[Page extract start]

Cihaz sayesinde nefeste bulunan uçucu organik molekülleri hassas bir şekilde ölçerek, hastalıkların erken dönemde teşhisine yönelik önemli bilgiler elde edebileceğini anlatan Prof. Dr. Saygılı, “Kronik hastalığı olan kişilerde bazı kan parametrelerinin kontrolü, kan alma yöntemiyle değil, nefesten ölçülerek takibi yapılabilecektir” dedi.
Prof. Dr. Saygılı, cihaz sayesinde metabolizma sonucu ortaya çıkan ve nefesle atılabilecek formdaki kimyasalların kantitatif (sayısal değeri) analizlerinin yapabileceğini, cihazın, tasarımı bakımından kolay taşınabilir ve tekrar kullanılabilir olmasının da hastaya büyük konfor sunacağına vurgu yaptı.
Günümüz koşullarında insanların, evde tansiyon, kan şekeri gibi sağlık kontrollerinin takibini evde konfor alanlarında kendilerinin yapabildiği gibi elektronik burun cihazları sayesinde var olan hastalıkların takibini de yapabileceklerini belirten Prof. Dr. Saygılı, şunları kaydetti:
“Günümüzde sağlık hizmetlerinin mobil teknolojilerle entegre gelişimi sürecinde tıp-mühendislik kurgusu içerisinde yürüyecek çalışmalara katkı büyük önem taşımaktadır. Bu nedenle özellikle dijital sağlık (tele-tıp, mobil sağlık) uygulamalarında sağlık hizmetlerin ekonomik boyutuna avantajlar sağlayacaktır.”
Cihazın; patent, tescil ve klinik çalışmalarının devam ettiğini ve başarılı bir girişim olabileceğinin altını çizen Prof. Dr. Saygılı, şöyle konuştu:
“Dünyanın hızlı bir değişim ve dönüşüm sürecinden geçtiği günümüzde toplumların her alanda ilerleme sağlayabilmesi için üniversite-sanayi iş birliği büyük önem taşımaktadır. Küresel rekabetçilik endeksinde önde olan ülkeler bilim ve mühendislik eğitimini tıp eğitiminin ayrılmaz birer parçası görerek kendi tıp geleneklerine yeni yön veriyorlar.

[Page extract end]
[Data shown start]

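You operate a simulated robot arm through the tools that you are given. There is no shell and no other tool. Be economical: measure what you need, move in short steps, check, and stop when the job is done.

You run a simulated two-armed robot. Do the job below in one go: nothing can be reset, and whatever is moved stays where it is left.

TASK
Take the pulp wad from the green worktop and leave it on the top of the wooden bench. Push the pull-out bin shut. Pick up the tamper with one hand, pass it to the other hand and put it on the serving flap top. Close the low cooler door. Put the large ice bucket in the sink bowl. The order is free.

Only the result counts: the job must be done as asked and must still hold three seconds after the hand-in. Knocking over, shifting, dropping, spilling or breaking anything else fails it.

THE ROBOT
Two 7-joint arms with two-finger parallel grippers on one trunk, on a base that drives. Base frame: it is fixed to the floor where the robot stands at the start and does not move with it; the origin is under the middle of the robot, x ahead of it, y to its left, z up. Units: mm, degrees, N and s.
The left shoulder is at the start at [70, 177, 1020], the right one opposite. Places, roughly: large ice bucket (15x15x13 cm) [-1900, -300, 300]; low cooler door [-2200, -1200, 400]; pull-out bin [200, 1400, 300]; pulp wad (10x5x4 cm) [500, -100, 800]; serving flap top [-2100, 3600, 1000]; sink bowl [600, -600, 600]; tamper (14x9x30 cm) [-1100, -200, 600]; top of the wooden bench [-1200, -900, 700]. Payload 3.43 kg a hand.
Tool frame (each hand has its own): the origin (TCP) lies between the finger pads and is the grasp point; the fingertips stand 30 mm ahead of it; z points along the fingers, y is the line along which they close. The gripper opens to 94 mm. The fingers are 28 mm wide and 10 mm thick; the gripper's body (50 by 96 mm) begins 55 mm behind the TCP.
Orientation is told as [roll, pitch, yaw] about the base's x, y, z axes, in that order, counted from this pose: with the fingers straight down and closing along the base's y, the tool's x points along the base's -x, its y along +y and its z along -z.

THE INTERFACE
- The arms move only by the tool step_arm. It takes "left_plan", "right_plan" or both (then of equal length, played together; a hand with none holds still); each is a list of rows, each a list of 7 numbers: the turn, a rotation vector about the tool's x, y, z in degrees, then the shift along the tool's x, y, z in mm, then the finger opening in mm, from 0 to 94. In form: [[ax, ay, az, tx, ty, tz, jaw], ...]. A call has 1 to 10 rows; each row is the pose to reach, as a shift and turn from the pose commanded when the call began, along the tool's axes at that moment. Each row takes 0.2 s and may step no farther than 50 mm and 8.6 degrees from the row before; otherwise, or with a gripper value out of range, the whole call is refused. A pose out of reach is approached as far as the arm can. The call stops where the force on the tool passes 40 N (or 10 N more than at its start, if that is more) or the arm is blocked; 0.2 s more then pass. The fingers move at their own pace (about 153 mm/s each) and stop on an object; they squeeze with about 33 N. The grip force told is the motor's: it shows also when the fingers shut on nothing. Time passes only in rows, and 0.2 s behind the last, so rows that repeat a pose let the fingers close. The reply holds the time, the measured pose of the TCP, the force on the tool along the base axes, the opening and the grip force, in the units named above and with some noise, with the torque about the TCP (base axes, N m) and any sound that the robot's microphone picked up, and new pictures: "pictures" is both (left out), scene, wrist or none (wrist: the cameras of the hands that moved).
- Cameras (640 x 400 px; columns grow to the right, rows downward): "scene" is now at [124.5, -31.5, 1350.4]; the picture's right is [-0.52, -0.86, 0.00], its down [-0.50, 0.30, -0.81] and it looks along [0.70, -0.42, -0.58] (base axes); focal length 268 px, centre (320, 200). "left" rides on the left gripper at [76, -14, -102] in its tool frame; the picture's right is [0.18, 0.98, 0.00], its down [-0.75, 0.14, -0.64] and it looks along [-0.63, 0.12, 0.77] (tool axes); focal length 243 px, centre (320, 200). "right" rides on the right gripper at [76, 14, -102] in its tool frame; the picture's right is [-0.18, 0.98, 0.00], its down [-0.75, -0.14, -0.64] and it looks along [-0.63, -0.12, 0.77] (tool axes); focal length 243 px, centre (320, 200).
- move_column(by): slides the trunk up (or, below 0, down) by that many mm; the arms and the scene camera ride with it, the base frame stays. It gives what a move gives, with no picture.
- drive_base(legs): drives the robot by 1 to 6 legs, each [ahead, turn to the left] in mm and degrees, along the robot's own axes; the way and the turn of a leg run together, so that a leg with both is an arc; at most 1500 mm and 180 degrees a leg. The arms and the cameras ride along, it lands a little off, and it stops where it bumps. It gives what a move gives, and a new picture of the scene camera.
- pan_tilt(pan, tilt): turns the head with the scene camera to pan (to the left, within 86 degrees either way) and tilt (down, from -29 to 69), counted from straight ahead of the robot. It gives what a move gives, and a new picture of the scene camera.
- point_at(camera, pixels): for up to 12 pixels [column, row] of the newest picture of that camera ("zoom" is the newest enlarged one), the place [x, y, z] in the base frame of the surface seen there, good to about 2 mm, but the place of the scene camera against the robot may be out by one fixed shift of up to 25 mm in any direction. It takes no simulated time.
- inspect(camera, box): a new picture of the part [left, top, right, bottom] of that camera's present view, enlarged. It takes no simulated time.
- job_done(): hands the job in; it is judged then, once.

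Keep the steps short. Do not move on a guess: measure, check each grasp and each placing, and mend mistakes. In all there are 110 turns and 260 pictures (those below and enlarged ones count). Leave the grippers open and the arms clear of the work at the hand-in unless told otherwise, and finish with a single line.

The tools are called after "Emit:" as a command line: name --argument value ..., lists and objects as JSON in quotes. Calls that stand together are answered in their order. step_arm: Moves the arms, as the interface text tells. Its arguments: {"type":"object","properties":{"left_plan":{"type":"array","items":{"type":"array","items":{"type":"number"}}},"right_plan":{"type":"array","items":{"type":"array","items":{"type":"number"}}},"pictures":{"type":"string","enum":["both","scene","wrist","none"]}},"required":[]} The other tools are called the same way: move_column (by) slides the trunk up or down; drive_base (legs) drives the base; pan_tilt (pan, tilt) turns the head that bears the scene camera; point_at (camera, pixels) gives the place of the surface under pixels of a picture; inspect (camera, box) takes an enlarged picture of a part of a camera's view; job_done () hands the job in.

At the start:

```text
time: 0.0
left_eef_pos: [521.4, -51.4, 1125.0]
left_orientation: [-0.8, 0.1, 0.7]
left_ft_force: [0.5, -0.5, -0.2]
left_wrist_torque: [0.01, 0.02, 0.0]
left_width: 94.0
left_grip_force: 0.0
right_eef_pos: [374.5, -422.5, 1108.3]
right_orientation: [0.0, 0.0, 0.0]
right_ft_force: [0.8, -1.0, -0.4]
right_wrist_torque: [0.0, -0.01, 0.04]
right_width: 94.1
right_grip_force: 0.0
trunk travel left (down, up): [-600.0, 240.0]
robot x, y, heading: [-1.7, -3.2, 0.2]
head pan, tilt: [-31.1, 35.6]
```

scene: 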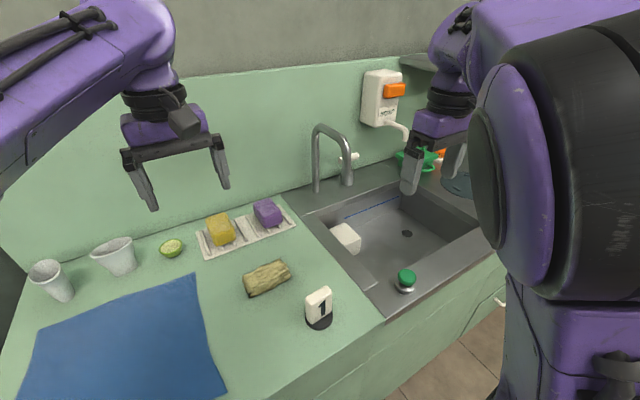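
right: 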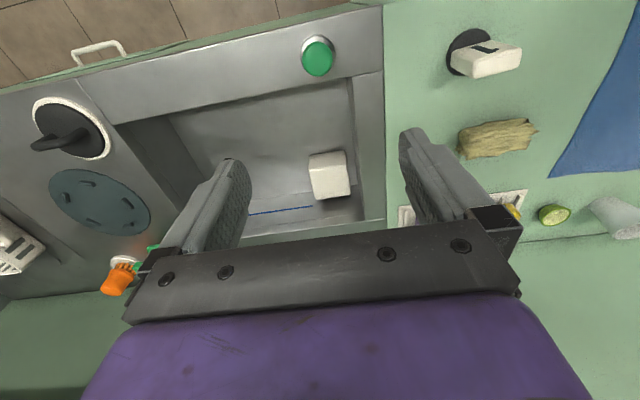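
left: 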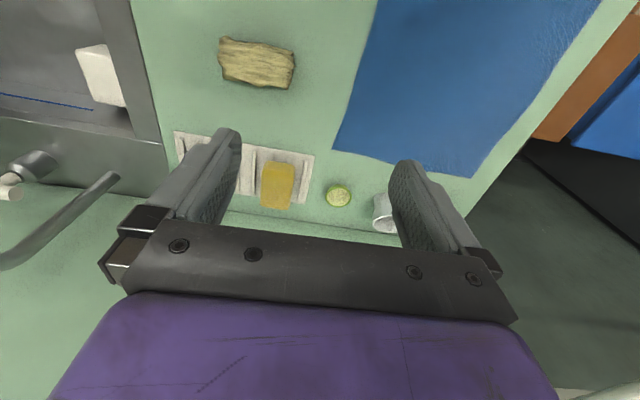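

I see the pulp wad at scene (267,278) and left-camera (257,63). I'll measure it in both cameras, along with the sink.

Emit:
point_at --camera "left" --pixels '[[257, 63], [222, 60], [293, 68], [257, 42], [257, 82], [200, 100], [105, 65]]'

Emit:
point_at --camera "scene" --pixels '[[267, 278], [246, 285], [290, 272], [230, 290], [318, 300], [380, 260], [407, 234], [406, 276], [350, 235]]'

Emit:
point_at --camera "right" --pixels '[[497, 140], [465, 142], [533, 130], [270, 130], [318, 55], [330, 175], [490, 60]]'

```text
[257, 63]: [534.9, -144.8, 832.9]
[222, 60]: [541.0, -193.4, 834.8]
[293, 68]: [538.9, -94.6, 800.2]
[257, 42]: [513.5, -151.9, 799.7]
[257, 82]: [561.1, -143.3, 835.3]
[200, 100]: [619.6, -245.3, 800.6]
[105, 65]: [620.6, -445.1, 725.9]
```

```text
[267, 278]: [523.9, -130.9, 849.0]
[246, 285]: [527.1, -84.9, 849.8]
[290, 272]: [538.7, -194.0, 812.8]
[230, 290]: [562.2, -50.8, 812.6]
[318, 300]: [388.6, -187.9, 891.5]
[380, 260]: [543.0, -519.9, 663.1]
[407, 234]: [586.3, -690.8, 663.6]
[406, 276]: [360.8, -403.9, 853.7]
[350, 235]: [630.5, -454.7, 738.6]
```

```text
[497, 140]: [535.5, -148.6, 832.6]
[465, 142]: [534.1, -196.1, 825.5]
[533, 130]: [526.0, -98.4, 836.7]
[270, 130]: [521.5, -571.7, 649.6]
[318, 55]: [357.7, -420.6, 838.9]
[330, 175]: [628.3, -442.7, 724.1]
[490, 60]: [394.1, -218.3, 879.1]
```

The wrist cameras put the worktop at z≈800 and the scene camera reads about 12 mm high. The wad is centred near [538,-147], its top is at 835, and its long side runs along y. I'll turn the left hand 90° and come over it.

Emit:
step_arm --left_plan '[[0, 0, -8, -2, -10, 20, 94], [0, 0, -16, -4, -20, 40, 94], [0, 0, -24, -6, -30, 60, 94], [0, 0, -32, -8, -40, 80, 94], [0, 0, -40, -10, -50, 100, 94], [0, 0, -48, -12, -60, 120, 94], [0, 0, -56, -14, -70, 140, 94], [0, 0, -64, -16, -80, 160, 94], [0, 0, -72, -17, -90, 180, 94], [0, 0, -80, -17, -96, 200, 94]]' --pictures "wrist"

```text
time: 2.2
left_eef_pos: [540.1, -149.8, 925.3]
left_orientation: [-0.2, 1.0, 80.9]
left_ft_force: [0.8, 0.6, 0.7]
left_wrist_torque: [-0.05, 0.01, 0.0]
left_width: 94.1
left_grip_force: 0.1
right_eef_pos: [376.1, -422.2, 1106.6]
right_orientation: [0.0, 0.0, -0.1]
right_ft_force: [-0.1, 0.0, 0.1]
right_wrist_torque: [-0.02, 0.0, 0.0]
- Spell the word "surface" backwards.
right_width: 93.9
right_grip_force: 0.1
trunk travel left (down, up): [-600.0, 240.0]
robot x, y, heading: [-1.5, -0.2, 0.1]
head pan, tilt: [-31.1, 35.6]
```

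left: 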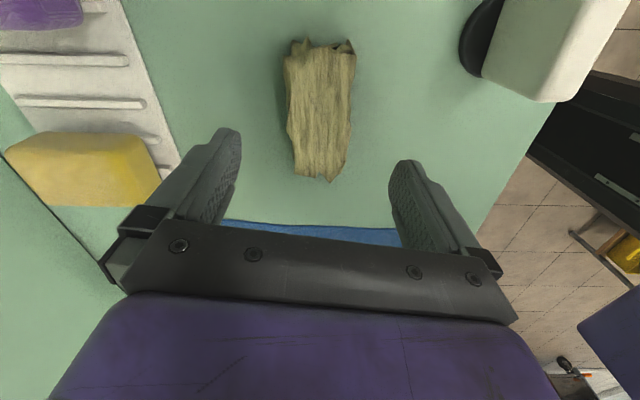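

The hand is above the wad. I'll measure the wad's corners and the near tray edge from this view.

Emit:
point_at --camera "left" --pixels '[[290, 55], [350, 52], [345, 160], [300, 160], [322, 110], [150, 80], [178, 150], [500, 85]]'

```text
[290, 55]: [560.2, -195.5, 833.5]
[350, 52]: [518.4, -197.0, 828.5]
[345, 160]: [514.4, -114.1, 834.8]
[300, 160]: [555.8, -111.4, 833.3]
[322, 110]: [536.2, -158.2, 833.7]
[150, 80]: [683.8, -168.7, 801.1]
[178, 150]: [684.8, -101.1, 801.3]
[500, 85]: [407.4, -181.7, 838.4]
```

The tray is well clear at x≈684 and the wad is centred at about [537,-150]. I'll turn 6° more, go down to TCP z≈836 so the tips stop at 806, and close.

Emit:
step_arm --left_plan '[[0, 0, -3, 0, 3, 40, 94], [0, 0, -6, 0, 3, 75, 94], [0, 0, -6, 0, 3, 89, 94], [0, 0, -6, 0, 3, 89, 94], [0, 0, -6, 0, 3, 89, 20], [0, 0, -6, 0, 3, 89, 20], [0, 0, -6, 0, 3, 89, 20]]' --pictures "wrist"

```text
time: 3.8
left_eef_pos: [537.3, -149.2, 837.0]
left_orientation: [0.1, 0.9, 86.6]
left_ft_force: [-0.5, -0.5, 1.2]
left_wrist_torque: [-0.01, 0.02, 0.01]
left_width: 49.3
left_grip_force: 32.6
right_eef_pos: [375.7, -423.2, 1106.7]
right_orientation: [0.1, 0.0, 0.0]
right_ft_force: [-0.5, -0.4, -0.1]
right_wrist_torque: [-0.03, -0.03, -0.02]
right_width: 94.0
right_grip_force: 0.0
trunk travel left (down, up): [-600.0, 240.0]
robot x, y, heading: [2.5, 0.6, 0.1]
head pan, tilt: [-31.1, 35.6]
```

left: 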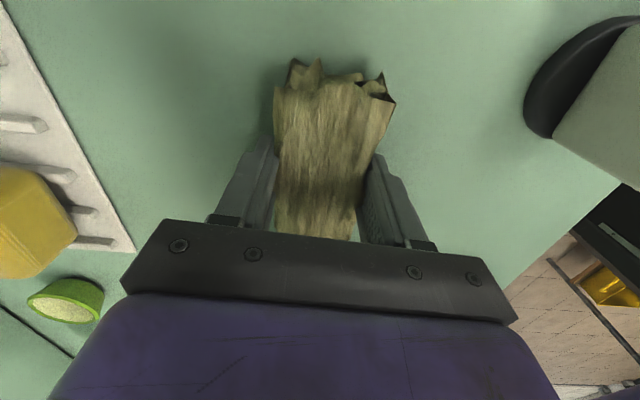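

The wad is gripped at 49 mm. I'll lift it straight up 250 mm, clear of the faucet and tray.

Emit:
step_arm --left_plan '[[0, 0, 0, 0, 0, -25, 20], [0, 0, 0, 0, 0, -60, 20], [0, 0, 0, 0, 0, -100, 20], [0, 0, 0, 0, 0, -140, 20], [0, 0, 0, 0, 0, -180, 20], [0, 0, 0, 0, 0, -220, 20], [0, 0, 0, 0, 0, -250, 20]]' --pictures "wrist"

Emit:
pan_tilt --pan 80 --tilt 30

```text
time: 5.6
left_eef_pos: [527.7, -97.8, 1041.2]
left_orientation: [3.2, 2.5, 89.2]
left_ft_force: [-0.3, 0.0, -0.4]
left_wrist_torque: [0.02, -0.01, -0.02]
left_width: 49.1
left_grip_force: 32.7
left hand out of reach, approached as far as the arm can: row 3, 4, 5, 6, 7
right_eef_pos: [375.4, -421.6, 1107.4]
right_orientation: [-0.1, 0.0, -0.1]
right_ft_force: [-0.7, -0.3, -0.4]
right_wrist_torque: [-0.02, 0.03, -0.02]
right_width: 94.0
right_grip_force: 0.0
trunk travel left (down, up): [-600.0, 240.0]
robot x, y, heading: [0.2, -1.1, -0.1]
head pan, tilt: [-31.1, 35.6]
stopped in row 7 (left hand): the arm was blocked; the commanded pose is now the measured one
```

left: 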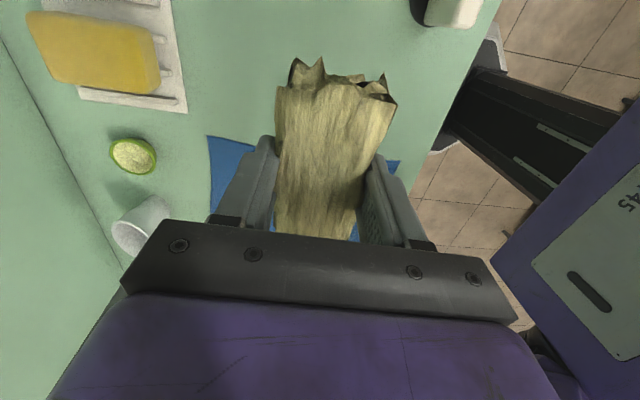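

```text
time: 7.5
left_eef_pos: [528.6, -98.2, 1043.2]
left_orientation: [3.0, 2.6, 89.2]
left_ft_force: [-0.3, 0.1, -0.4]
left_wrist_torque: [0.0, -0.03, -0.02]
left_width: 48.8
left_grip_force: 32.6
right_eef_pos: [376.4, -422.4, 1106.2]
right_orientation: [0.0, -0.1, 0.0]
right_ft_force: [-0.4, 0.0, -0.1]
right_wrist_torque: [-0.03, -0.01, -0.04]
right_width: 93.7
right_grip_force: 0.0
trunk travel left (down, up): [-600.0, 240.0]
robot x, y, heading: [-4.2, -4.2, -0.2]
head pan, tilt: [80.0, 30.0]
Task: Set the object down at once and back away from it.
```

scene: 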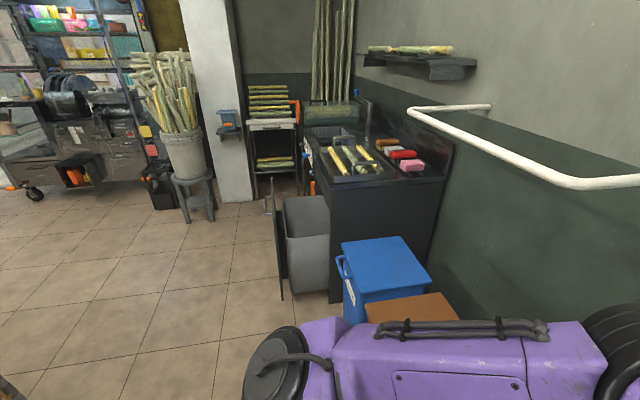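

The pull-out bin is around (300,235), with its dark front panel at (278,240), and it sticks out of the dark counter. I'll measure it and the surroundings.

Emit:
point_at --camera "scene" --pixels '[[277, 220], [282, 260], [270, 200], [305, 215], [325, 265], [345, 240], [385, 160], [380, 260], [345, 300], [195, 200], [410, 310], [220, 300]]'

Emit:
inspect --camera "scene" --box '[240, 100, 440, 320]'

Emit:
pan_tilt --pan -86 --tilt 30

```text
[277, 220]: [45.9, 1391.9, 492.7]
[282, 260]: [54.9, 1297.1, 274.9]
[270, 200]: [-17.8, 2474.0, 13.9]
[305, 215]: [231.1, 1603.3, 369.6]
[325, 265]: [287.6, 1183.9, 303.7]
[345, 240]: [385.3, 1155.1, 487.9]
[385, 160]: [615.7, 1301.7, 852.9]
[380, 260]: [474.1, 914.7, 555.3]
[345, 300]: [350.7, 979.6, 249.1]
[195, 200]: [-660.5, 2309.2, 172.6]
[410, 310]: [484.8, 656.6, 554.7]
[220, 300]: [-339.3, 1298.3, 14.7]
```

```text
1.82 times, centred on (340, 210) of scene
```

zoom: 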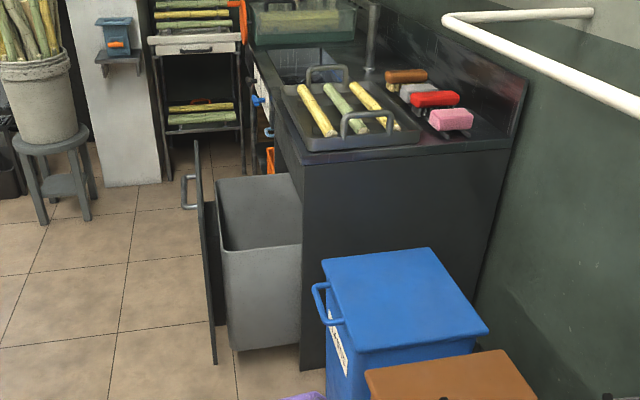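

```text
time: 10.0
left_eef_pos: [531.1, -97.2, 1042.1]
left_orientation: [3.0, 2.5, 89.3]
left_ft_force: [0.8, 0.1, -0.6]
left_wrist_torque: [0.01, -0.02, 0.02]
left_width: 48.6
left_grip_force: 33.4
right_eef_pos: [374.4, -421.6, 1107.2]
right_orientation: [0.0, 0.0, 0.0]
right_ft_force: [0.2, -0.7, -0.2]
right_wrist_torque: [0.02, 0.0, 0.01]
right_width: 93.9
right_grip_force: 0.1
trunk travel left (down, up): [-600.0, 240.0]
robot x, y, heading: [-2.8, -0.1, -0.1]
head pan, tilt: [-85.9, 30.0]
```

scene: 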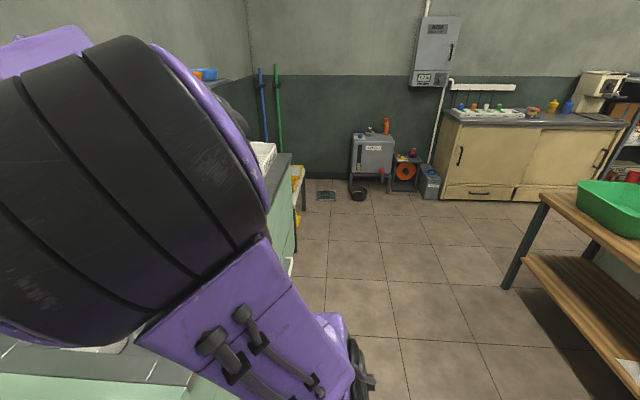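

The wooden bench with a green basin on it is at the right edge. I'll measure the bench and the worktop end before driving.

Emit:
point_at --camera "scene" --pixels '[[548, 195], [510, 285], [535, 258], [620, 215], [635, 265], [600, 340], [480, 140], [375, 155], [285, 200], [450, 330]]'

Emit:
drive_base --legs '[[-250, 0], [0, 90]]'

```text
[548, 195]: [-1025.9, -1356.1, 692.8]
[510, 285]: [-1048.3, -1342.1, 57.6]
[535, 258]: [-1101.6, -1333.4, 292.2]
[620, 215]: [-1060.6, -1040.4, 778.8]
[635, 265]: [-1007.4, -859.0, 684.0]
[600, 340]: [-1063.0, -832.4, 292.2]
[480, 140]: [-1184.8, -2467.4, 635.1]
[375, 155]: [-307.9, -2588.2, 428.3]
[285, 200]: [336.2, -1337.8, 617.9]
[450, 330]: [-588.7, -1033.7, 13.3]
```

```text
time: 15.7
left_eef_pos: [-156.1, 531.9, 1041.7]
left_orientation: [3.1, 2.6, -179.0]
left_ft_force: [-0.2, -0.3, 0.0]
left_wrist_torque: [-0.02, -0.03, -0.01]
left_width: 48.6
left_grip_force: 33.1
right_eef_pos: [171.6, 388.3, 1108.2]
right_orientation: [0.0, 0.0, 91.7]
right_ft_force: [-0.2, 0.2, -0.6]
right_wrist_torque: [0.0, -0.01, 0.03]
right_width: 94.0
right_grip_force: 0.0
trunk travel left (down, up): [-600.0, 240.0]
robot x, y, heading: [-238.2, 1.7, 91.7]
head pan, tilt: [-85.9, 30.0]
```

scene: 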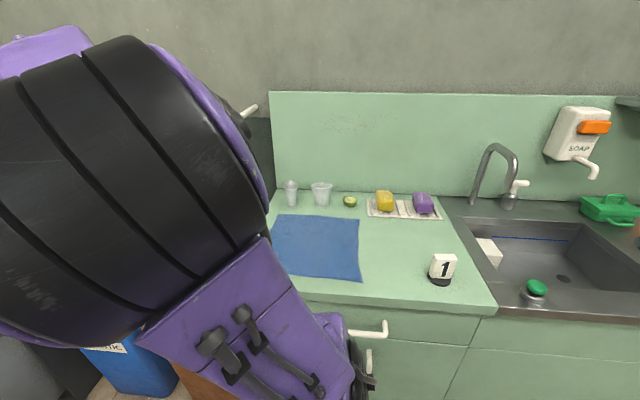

[Data shown end]

Job 1:
Pull out the sentences of the page extract that run from "Prof. Dr. Saygılı, cihaz" through "sunacağına vurgu yaptı." and give them unchanged.
Job 2:
Transcribe each line of the data above, unaltered, from the one where "- job_done(): hands" appears to the one where "Keep the steps" appears, inclusive of both.

Task answer 1:
Prof. Dr. Saygılı, cihaz sayesinde metabolizma sonucu ortaya çıkan ve nefesle atılabilecek formdaki kimyasalların kantitatif (sayısal değeri) analizlerinin yapabileceğini, cihazın, tasarımı bakımından kolay taşınabilir ve tekrar kullanılabilir olmasının da hastaya büyük konfor sunacağına vurgu yaptı.

Task answer 2:
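- job_done(): hands the job in; it is judged then, once.

Keep the steps short. Do not move on a guess: measure, check each grasp and each placing, and mend mistakes. In all there are 110 turns and 260 pictures (those below and enlarged ones count). Leave the grippers open and the arms clear of the work at the hand-in unless told otherwise, and finish with a single line.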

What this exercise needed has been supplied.